The local ensemble transform Kalman filter (LETKF) was based on previous research2, 10,11,12,13. It is an approximation of the Kalman filter and finds the best estimate (analysis) with minimum error variance in model estimates and in observations. Moreover, the LETKF is a square root filter method36 of the ensemble Kalman Filter37 and a deterministic filter in which no randomly perturbed observations are used. It is localised by considering only the observations within a prescribed horizontal and vertical distance38, 39. The ensemble transform Kalman filter40 approach is also used for acceleration. These techniques contribute to computational efficiency, and calculations are performed on massive parallel computers to produce a realistic high-dimensional atmospheric forecast model41. In the current VAFES-LETKF data assimilation system, the 31-member ensemble and 10% multiplicative spread inflation were employed. The localisation parameters were chosen to be 400 km in horizontal and log P = 0.4 in vertical, where P is pressure.
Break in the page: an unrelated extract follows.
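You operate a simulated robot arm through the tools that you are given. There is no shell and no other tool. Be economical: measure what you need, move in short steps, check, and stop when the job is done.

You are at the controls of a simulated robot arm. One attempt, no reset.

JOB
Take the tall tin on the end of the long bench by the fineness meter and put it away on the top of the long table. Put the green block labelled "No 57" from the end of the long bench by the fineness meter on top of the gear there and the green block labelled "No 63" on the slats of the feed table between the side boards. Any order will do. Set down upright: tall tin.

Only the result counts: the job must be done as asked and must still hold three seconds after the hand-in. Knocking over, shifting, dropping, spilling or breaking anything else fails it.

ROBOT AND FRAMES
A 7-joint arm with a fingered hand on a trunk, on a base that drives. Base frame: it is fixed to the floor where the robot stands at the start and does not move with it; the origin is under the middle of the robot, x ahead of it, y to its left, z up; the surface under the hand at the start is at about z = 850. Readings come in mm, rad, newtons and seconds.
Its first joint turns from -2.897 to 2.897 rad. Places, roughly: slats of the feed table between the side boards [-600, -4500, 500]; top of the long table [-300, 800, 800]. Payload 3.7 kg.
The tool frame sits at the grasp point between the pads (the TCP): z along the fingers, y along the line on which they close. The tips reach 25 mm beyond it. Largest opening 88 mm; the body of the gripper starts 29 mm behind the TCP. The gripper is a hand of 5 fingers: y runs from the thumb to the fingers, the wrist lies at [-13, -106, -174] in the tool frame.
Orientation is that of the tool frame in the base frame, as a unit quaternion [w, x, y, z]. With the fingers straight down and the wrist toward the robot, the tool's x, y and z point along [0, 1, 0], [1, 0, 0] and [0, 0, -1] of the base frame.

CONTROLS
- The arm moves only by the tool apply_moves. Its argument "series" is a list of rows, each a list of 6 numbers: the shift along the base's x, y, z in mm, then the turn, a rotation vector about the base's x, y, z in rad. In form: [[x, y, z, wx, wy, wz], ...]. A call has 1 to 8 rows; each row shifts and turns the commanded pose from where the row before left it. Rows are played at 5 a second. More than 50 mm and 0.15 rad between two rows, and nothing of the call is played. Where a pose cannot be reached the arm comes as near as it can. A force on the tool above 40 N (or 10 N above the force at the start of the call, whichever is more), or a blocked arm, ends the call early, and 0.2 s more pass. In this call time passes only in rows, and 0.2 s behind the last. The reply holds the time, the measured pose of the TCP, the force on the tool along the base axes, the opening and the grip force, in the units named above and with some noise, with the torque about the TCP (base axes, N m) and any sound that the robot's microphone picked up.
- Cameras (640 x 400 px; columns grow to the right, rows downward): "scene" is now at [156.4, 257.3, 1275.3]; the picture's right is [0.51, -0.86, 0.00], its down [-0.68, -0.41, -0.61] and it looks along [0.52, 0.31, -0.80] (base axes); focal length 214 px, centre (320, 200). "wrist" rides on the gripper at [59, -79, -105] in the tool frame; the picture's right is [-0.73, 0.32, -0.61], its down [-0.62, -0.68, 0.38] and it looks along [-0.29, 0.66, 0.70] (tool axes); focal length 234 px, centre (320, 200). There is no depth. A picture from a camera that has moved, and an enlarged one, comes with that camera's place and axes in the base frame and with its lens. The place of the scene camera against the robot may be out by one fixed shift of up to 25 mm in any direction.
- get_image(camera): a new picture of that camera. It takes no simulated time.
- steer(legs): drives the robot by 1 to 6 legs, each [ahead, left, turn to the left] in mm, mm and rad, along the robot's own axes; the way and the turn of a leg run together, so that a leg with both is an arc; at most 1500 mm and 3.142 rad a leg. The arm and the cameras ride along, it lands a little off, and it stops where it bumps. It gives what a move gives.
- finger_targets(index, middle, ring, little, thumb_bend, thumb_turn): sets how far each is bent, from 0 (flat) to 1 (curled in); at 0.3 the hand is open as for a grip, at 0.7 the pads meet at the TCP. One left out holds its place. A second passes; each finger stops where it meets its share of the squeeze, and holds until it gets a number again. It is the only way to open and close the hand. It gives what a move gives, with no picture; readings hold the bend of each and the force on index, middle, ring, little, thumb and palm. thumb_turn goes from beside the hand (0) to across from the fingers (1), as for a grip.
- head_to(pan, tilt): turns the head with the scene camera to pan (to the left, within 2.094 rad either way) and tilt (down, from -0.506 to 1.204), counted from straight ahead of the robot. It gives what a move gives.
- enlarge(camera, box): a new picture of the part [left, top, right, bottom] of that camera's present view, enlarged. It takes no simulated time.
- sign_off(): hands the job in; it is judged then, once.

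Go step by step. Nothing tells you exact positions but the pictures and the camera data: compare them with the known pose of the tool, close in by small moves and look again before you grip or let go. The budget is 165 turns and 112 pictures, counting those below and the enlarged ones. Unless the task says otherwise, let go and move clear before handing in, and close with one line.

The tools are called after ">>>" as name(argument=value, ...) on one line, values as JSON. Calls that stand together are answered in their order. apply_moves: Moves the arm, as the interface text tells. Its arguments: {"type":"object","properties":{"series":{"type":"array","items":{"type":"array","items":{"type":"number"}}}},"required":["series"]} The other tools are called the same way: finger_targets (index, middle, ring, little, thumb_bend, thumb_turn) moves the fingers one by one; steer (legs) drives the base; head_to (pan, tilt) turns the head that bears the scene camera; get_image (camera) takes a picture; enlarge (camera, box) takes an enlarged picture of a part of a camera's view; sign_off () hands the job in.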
We set observation errors with a 4.0-m s−1 standard deviation to the horizontal winds field, which was slightly less than the upper limit of the standard deviation of 7.0 m s−1 suggested by Kouyama et al.15. We checked the dependency of the results on these localisation parameters and observation errors and found that when these parameters or errors were set at double or half values, no significant changes were observed. Furthermore, a test case with a 63-member ensemble was also considered to check the saturation of the ensemble. The results indicated that the uncertainty of the model forecast was sufficiently characterized by the 31-member ensemble of the VAFES run. The time interval of the data assimilation cycle was set to 6 h. The four-dimensional LETKF comprised 7-h time slots at each analysis, and the observations were assimilated every hour depending on their availability1, 21.